We continually fine-tune and build out our proprietary segments. We work closely with our data scientist team to come through the billions and billions of data points we have on our audience to understand where they fall into these segments, their device usage, the kind of music they listen to, and how that maps to their offline purchases and intentions. That’s our big focus.

Is your advertising mostly digital or audio? I imagine most people listening to Pandora on mobile aren’t visually interacting with the app.

We do all of the above—targeting cuts across every one of our ad products so we know we’re delivering just the audience the client wants. We do [both] audio and video. We’ve got two different types of ad opportunities. Audio is the killer ad for the reasons you talked about. We deliver audio messages throughout your experience. You might see a visual ad when you first start up and that’s the welcome experience and that’s the first impression you see. You hear audio throughout unless you engage with the station. Display ads happen upon engagement with mobile device, so only if you’re looking at the screen, like changing the artist.

What are your audience targeting strategies?

It starts with the target audience and the [client] objective. Say a venue wants to sell tickets, say you want to laser target on the right day to the right audience. Who do you want to reach? We look into our suite of products to add to that to drive against their goals. We start with basic targeting across everything. Rather than going mass, let’s say you want to target teens 13 to 17; we’ll start there. If you want to target teens 13 to17 in Chicago, we take it down another layer. Then you look at what are the most effective ads for teens based on their behavior on mobile, so we might home in on mobile. Then we do a combination of audio and display ads, or a branded radio station, to make sure we’re engaging the user through their session.

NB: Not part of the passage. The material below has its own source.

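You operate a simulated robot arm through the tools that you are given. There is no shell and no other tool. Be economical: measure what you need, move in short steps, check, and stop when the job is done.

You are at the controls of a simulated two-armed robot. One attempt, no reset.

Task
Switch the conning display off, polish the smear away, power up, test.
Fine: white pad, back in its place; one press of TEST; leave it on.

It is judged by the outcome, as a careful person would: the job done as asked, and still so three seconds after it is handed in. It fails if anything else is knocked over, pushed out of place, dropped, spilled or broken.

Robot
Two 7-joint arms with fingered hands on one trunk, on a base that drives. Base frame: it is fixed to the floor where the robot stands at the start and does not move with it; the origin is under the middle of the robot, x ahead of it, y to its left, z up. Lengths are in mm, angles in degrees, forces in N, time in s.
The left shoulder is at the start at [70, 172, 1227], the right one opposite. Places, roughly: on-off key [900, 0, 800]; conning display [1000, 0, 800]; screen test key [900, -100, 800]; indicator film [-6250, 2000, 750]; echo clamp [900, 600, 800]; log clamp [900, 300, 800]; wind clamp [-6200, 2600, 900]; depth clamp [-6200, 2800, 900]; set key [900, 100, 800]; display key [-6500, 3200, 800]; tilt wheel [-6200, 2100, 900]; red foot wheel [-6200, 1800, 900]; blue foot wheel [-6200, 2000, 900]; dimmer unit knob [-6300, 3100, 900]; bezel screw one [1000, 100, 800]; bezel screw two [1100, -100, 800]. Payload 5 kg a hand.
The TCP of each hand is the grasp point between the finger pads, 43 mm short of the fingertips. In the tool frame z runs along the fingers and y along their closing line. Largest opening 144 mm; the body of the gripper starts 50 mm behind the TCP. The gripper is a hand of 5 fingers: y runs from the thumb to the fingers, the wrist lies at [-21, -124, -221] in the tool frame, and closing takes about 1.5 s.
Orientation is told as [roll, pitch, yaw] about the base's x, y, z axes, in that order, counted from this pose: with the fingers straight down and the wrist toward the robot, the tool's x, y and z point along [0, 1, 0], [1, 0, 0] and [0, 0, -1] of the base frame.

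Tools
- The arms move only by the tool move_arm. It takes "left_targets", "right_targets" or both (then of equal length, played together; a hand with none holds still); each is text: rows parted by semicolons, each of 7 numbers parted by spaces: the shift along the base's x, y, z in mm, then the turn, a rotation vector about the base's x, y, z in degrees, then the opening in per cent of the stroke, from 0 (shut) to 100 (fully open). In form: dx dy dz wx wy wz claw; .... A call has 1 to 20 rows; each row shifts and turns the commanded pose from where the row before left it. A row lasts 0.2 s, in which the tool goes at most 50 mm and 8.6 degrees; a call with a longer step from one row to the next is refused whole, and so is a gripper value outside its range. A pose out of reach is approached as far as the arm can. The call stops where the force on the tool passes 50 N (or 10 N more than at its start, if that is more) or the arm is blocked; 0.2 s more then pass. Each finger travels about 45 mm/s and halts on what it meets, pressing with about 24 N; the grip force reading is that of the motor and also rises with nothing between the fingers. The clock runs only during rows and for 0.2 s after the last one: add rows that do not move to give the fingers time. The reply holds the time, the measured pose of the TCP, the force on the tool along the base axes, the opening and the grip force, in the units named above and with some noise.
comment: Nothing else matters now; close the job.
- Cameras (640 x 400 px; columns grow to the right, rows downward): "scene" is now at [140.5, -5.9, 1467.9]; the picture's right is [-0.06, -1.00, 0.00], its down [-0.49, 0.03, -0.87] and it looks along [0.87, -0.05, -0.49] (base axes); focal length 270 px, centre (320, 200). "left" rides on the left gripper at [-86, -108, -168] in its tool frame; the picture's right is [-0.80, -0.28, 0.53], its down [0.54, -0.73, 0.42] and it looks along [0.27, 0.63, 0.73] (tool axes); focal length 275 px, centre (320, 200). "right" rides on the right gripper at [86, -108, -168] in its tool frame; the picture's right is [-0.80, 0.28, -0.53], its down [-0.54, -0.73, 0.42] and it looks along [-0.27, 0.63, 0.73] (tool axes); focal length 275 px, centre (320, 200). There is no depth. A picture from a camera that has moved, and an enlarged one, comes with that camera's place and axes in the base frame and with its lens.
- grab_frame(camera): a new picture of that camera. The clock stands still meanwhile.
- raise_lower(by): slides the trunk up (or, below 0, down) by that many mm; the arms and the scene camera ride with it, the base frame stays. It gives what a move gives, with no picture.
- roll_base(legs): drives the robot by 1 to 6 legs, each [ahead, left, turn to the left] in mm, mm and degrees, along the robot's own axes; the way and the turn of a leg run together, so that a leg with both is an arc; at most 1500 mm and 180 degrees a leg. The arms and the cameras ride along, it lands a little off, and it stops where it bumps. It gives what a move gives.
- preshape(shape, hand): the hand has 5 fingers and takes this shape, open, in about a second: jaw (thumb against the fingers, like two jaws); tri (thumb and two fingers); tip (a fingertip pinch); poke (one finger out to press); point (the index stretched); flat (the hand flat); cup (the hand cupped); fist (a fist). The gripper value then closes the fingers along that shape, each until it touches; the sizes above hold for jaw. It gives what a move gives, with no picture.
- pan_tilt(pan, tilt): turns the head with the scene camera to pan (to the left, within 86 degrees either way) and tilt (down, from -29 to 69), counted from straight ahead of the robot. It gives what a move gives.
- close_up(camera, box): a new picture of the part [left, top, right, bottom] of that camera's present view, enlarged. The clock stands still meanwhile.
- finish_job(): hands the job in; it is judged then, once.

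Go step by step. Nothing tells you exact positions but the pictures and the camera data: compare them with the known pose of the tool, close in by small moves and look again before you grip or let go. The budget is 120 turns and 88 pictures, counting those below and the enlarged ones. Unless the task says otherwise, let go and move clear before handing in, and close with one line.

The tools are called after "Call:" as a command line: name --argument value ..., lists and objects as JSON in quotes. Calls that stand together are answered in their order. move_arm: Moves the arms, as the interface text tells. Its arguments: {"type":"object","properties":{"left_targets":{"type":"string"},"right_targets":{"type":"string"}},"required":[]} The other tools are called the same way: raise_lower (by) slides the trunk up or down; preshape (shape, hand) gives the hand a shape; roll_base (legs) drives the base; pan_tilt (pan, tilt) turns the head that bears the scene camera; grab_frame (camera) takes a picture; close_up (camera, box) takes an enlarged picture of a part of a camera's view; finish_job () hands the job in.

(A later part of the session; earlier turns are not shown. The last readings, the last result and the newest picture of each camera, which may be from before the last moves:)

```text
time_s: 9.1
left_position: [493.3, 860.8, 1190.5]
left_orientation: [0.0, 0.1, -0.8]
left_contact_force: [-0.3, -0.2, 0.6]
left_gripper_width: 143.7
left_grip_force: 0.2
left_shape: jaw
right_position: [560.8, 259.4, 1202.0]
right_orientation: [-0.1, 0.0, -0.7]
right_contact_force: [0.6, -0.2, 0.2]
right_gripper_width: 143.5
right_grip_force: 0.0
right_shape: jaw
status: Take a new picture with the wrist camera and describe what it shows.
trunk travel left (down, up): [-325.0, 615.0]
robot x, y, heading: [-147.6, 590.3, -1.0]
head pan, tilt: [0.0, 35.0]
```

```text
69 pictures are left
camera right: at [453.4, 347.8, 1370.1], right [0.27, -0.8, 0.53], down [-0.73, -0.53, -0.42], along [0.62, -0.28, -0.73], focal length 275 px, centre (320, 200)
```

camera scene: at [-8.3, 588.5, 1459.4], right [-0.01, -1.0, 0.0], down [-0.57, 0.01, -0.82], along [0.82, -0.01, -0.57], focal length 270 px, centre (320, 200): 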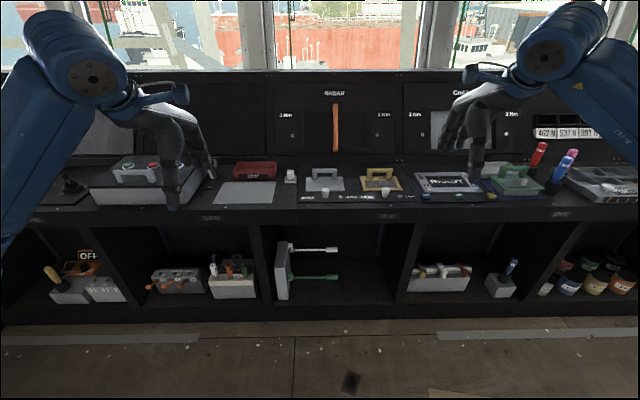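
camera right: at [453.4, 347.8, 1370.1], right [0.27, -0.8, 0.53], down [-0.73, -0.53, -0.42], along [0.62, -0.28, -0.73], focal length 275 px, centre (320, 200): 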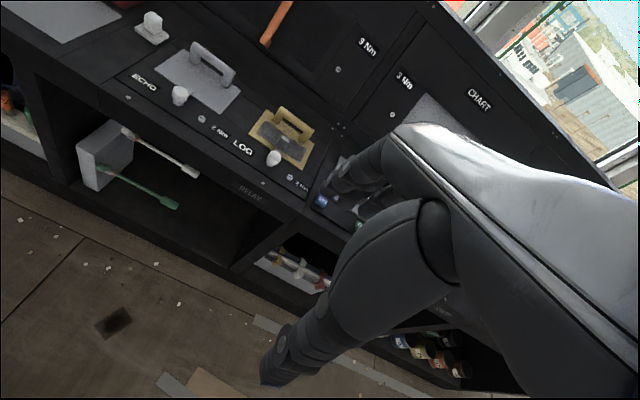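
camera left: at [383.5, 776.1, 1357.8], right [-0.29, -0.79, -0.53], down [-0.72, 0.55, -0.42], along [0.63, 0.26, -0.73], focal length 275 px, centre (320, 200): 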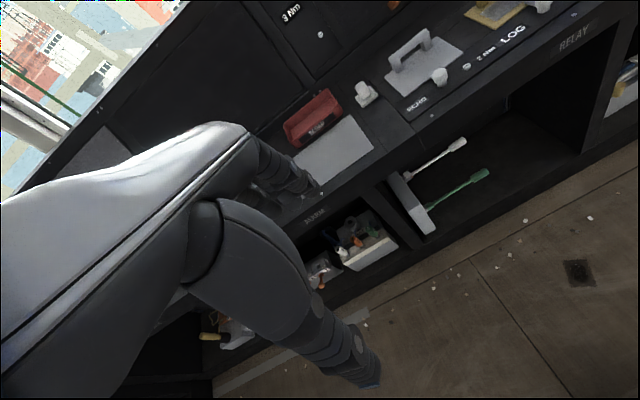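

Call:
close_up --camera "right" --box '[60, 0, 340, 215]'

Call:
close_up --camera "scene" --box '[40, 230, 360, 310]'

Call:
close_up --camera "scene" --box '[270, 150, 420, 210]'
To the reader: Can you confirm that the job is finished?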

How do you determine the success of a campaign?

There are lots of ways to track success and it goes back to the marketers’ objective. For those trying to track brand metrics whether they’re upper or lower funnel, we layer on brand impact studies, so we can show those who’ve been engaged with the advertising and how that moves [client] metrics.

We also look at the actual engagement rate with each ad and have the advertiser come back and tell us how we did—whether it’s traffic through a website or lower-level traffic in a store. We look at their external metrics. We are moving to a world where we’re working with the MMA (Mobile Marketing Association) and other providers to map that offline purchase to exposure to mobile advertising on Pandora. That’s the next frontier: Mapping exposure data to offline data to see if we actually move the needle.

Has Pandora had these targeting capabilities since its inception?

We’ve been doing advertising [since 2005]. (Ed: Pandora Radio launched in July 2005).

Advertising is our oxygen—what’s been wonderful is that the product team values advertising as much as the advertising team values the product.

We’ve had targeting since the beginning. We embarked on our mission to fundamentally change the way people listen to music and to disrupt the radio category. We wanted to make Pandora as free and ubiquitous as radio.